You may say – some terrible decisions by Apple. Or, some terrible decisions by the CEO himself – Tim Cook in the past few months. As a long time Apple follower and fan; simply put, this is quite hurting. And most disturbing of all – not sure Steve Jobs would have permitted any of these. Let’s look at the top 5 *worst decisions* of Apple in 2012:
1. Hiring John Browett – One of the first hiring decisions after Tim came to office. Why on earth would you hire a Dixons retail executive as the head of Retail for Apple – which boasts of one of the most enigmatic and supreme retail experiences in the whole wide world? Dixons? Are you kidding? Its like hiring a toilet cleaner for the Chief Operations Office position for a company. What did he do? John thought of a botched plan to cut staffing at Apple’s retail stores – which led to a lot of employee dissatisfaction and finally, when fired, John walked away cool with shares worth $3 million for his work for 6 months. Will definitely go down as one of the *worst* hiring decisions by Apple, ever. An excellent article – Why Did They Hire Him in the First Place?
2. Firing Scott Forstall – Either Tim was smoking too much w**d, or don’t know what to say, but firing the ‘most innovative’ inventor in Apple’s history, removing his bio from the Management page onsite, and redistributing the ownership of iOS to other Senior management members – too much to read here. If reports are to be believed, Scott was the ‘divisive’ and ‘corruptive’ influence at Apple; thus, most other Senior management members – Mansfield & Ive didn’t like him much – in fact, didn’t have meetings in the same room, unless Tim was around. Also, Apple looks to create a more simpler interface in future versions of iOS and Mac OS X, and closer (correct word is “tighter”) integration of the software-hardware ecosystem with most likely a hybrid A6 micro-processor (from the current mobile platform) replacing the currently used Intel CPUs on Macs; thus, Scott was forced out. Personally, I FEEL this decision will hurt Apple the most. “He’s one of, if not the most prolific inventors at Apple,” says Erin-Michael Gill, Managing Director and Chief Intellectual Property Office at MDB. “If this guy is who the data seems to imply he is, letting him leave is a huge deal.”
3. The iPad Mini – Did Apple really need it? As the sales numbers show – this instead of putting pressure on Google & Amazon & Samsung – has put pressure on Apple itself – with more and more users/families opting to choose the iPad Mini instead of the usual bigger ‘iPad HD’? This product / segment cannibalization should have had been expected by Apple long time ago.
Apple’s full-sized iPad is now a $40 billion business. It seems unlikely that normal Apple users are likely to buy BOTH a full-sized iPad AND an iPad Mini. Rather, they’ll likely choose one of the two. And based on the initial reaction, the choice for most is likely to be the iPad Mini. iPad Minis will likely have an average price-point that is about $200 less than the full-sized iPad. So, on a per unit basis, Apple’s revenue will take a hit.

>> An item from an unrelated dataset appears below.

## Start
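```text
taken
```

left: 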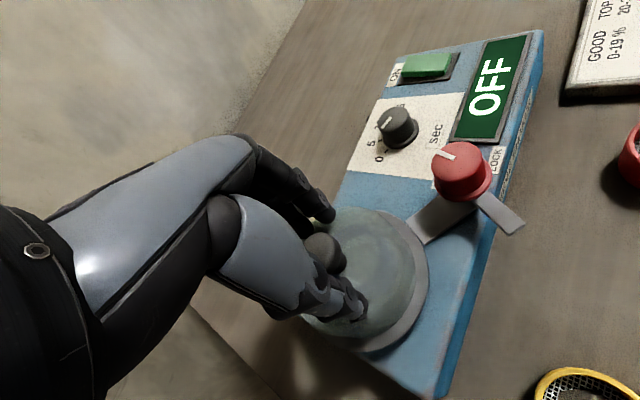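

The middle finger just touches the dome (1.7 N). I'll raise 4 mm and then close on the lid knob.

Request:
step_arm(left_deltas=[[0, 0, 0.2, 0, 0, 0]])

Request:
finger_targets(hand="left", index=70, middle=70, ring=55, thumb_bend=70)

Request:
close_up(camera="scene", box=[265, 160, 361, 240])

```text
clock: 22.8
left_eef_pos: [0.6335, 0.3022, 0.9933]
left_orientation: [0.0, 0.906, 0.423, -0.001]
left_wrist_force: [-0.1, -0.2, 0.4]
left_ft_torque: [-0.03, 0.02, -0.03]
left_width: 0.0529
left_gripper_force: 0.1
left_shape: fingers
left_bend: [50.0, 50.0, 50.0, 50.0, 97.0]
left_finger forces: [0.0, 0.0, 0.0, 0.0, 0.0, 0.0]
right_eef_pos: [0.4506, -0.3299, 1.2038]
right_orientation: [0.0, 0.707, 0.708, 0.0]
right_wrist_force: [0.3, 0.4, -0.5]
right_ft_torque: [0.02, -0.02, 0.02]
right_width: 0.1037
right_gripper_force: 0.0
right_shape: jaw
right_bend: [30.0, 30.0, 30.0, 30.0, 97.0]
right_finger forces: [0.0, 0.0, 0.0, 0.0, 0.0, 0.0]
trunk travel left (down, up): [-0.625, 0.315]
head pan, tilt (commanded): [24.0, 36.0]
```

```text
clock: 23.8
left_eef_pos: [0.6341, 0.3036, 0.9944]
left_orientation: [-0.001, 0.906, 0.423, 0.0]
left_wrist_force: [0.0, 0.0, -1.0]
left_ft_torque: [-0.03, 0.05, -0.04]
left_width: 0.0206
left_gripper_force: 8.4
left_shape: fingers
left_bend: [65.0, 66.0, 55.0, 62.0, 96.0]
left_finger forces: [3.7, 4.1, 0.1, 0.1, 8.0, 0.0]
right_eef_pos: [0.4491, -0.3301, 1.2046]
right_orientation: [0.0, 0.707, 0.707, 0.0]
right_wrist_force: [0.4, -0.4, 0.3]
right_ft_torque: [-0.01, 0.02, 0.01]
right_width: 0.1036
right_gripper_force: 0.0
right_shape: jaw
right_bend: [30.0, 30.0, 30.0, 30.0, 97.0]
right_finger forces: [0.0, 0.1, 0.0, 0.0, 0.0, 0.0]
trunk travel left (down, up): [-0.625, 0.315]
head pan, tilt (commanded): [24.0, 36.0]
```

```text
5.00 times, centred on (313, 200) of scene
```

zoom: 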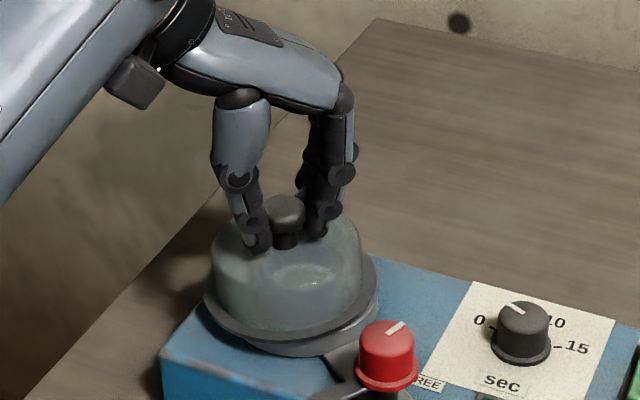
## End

But this loss of revenue on a unit basis will likely be at least partially offset by some additional sales–especially next year, if Apple releases an upgraded version of the Mini and the current version gets cheaper. This could help increase the velocity of iPad sales, even though revenue per-unit decreases. (source: http://www.businessinsider.com/steve-jobs-was-wrong-about-tablets-2012-11)

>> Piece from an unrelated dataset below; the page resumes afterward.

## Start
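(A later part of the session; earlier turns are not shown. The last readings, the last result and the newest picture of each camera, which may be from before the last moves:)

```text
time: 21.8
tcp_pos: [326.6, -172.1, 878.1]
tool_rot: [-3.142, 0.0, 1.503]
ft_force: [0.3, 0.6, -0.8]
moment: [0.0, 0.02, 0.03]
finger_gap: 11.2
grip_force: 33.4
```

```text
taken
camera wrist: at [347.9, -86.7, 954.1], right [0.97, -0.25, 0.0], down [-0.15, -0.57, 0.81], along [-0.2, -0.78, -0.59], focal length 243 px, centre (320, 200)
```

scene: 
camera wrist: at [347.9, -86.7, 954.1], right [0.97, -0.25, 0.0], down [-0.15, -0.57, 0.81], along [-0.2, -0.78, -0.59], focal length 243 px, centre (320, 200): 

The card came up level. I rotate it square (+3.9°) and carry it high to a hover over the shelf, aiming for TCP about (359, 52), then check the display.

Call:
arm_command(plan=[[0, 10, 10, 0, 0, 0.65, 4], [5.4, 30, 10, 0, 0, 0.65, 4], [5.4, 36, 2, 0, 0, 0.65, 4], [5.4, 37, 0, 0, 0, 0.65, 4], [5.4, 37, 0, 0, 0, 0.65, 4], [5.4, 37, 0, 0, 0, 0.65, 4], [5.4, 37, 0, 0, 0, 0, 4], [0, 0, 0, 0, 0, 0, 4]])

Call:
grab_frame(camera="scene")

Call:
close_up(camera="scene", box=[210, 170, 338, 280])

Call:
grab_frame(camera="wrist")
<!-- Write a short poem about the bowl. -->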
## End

4. Release of Apple Maps – a botched up software. Did Apple really need to release it? Apparently NO. Instead they did – didn’t work – and then Tim Cook had to issue a public apology. Could have all this been avoided? Definitely yes, by giving the software more time – and testing and releasing it later. A botched up software app led to the downfall of Scott – who was just made the ScapeGoat.
With the release of the latest version of its mobile operating system, iOS 6, Apple ditched Google Maps for its own mapping system.
The result has been a half-baked app that produces less accurate results than Google Maps. After its release, the new Maps elicited such a strong backlash that Apple apologized and offered a list of alternatives for users to download from its App Store. (source: http://www.taipeitimes.com/News/feat/archives/2012/11/07/2003547070)
5. Promoting Bob Mansfield as Head of “Technologies – He retired in June, then came back to work on contract for Apple, and then with Scott Forstall’s departure, he’s now the head of Technology at Apple. What non-sense is that? A guy retires, is brought back on contract, and then gets a full-time offer and gets promoted? Only God almighty knows whats happening at Apple. Anyways, overall, its a bad move – since Bob has 2 more years at Apple – then what? Again God almighty knows. Looks like Tim Cook has no clue of what succession role planning in Senior management is all about.
There are both – positives and negatives to every decision. In fact, a very wise man recently told me – “There is no right or wrong decision. Take a decision, and prove it right”.
On similar lines – hope Apple can prove these mistakes “wrong” and prove the decisions “right”.